_What this task involves_
Begin at the first line and end at the line containing "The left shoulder". Extract exactly those lines. Give them as a numbered list, with blank lines left out.

_Source excerpt_
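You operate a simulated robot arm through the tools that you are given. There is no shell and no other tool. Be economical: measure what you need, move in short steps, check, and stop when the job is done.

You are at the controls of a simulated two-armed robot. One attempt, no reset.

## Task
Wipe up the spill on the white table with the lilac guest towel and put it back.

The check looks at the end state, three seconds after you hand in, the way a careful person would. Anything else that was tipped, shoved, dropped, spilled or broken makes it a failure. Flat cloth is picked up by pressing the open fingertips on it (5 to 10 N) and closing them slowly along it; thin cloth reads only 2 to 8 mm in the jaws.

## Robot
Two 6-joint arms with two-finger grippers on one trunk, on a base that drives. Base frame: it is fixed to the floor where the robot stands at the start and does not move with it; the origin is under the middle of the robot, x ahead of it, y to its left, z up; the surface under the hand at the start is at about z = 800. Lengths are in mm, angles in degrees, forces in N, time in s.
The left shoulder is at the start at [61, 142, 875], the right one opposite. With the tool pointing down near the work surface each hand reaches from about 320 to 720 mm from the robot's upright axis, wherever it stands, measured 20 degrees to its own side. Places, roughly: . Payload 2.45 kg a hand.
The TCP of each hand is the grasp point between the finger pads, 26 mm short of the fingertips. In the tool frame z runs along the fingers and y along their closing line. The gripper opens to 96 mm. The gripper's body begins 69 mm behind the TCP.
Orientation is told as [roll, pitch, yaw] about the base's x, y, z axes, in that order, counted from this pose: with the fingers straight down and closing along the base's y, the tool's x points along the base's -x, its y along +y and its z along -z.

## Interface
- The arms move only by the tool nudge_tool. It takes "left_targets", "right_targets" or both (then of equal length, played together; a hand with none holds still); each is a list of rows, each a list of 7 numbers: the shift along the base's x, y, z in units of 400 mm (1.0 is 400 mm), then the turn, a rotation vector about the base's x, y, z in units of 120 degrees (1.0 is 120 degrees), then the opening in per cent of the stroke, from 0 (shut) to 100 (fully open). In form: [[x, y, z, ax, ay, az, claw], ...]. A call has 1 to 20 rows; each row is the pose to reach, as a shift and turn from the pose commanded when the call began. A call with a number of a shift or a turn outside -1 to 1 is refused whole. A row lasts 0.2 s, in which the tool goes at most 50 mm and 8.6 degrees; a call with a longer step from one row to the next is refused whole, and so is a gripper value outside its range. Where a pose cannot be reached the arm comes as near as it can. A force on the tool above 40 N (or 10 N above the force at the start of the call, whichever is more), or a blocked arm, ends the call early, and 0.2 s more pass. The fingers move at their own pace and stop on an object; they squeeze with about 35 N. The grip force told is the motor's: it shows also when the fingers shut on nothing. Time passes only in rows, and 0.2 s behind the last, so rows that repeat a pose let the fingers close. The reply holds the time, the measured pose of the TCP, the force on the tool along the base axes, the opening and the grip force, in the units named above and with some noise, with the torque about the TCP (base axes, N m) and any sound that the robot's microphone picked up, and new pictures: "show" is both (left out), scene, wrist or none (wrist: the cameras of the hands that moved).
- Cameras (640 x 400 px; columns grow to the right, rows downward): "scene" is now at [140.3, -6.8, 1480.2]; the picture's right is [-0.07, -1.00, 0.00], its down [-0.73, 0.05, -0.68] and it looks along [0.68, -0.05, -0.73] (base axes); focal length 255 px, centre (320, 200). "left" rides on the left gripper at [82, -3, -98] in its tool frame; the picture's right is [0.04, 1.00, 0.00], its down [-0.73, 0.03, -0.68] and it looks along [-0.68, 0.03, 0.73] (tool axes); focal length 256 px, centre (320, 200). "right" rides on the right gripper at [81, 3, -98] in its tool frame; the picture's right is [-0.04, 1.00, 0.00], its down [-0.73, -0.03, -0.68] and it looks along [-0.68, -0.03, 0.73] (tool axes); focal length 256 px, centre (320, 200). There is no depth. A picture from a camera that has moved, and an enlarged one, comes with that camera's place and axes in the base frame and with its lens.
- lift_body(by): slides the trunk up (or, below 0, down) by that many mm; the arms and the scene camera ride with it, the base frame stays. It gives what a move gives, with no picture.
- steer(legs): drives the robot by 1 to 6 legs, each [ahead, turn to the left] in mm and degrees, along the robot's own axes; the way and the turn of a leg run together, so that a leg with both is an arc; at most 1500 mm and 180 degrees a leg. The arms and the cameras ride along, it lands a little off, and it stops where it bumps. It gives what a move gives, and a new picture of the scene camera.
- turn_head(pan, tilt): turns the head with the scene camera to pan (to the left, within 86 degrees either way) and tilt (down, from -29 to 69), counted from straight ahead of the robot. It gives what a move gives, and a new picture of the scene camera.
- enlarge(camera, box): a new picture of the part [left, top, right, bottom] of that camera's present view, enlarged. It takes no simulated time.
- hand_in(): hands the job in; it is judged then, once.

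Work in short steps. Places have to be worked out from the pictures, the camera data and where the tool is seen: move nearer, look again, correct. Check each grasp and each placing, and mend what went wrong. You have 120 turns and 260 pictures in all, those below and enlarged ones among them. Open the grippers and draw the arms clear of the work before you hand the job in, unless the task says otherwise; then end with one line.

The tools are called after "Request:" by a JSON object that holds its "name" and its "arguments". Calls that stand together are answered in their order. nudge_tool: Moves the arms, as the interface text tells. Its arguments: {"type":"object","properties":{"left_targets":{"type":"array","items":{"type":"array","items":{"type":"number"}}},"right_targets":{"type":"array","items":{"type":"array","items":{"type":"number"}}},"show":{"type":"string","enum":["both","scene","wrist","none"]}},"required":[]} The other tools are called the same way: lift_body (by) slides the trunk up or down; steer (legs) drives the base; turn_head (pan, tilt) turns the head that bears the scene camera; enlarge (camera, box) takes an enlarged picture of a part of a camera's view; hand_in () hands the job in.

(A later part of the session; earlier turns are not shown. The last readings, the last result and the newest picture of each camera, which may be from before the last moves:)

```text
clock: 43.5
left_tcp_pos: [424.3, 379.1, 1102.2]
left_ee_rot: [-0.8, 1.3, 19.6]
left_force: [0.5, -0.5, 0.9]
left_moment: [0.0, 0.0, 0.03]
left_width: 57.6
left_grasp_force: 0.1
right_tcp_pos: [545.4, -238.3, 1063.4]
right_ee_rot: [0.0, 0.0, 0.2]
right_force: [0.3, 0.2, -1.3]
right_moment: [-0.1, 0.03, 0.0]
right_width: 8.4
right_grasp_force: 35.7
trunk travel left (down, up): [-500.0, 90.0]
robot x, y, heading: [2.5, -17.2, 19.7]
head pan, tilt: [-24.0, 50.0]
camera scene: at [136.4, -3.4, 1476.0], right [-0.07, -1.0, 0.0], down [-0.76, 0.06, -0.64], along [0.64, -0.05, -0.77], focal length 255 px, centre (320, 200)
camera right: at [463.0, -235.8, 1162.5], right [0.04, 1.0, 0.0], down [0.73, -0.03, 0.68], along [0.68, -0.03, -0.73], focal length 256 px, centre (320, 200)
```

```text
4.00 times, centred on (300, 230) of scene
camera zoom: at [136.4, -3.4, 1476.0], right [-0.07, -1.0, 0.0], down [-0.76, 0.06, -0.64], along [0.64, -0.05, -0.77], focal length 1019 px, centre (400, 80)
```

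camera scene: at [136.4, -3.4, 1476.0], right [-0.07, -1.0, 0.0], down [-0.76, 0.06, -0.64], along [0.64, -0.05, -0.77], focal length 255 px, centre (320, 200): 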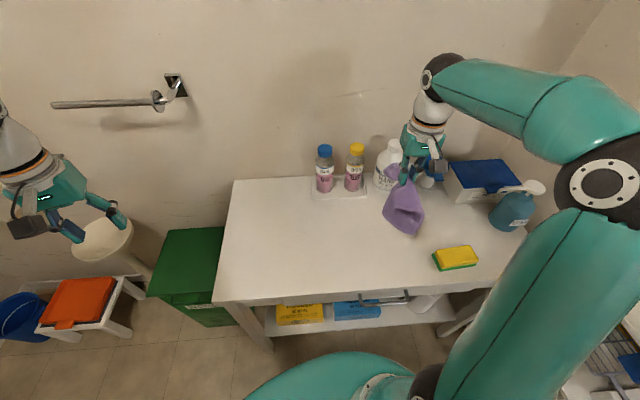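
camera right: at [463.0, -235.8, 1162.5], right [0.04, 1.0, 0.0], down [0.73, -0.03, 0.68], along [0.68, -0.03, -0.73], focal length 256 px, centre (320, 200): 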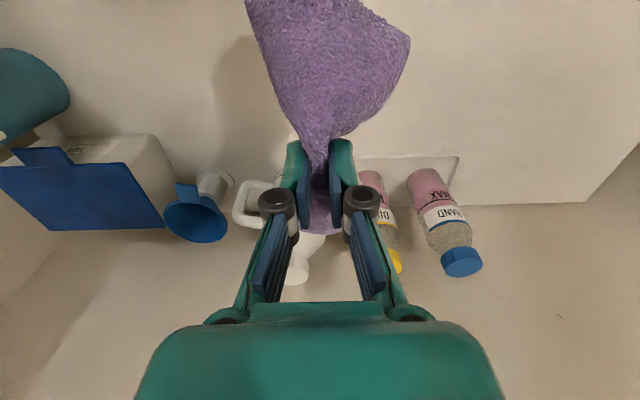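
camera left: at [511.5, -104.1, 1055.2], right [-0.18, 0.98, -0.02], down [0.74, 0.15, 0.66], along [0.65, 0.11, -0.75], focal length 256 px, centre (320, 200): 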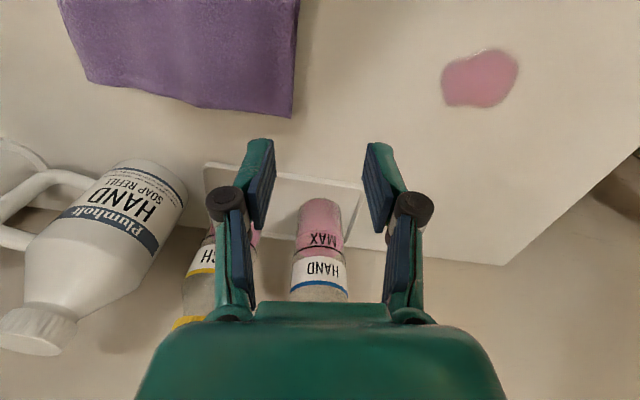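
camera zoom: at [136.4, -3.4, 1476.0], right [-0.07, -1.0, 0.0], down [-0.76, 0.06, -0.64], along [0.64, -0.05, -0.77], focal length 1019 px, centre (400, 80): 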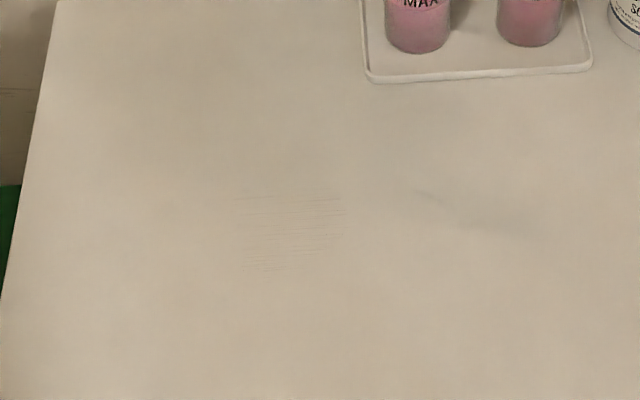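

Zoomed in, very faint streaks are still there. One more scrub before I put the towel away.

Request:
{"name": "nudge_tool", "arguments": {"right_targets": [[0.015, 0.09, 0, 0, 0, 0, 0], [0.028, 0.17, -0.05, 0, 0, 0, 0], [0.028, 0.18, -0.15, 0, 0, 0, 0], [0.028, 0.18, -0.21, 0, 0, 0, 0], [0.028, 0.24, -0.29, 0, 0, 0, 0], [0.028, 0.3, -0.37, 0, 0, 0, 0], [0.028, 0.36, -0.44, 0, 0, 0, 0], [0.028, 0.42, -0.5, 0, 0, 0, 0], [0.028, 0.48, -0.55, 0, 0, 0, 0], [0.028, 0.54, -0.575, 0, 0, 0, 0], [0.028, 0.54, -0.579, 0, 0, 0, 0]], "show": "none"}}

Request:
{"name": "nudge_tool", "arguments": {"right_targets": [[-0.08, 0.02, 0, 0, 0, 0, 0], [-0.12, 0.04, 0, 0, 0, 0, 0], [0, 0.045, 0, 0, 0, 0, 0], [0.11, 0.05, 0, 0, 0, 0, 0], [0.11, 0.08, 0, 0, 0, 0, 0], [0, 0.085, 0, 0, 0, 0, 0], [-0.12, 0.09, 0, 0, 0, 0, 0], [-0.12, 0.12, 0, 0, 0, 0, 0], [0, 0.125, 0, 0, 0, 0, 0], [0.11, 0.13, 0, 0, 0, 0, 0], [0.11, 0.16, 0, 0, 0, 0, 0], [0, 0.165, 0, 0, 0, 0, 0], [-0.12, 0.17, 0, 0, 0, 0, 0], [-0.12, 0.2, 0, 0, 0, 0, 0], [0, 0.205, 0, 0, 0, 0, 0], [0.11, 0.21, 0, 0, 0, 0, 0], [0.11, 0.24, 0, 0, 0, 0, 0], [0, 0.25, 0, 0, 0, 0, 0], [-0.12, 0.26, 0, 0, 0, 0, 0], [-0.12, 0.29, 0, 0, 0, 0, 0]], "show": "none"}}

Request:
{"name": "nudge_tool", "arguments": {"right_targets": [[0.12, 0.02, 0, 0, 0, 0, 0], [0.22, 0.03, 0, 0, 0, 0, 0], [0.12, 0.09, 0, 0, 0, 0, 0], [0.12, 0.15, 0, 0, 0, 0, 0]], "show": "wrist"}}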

_Result for this task_
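1. You operate a simulated robot arm through the tools that you are given. There is no shell and no other tool. Be economical: measure what you need, move in short steps, check, and stop when the job is done.
2. You are at the controls of a simulated two-armed robot. One attempt, no reset.
3. ## Task
4. Wipe up the spill on the white table with the lilac guest towel and put it back.
5. The check looks at the end state, three seconds after you hand in, the way a careful person would. Anything else that was tipped, shoved, dropped, spilled or broken makes it a failure. Flat cloth is picked up by pressing the open fingertips on it (5 to 10 N) and closing them slowly along it; thin cloth reads only 2 to 8 mm in the jaws.
6. ## Robot
7. Two 6-joint arms with two-finger grippers on one trunk, on a base that drives. Base frame: it is fixed to the floor where the robot stands at the start and does not move with it; the origin is under the middle of the robot, x ahead of it, y to its left, z up; the surface under the hand at the start is at about z = 800. Lengths are in mm, angles in degrees, forces in N, time in s.
8. The left shoulder is at the start at [61, 142, 875], the right one opposite. With the tool pointing down near the work surface each hand reaches from about 320 to 720 mm from the robot's upright axis, wherever it stands, measured 20 degrees to its own side. Places, roughly: . Payload 2.45 kg a hand.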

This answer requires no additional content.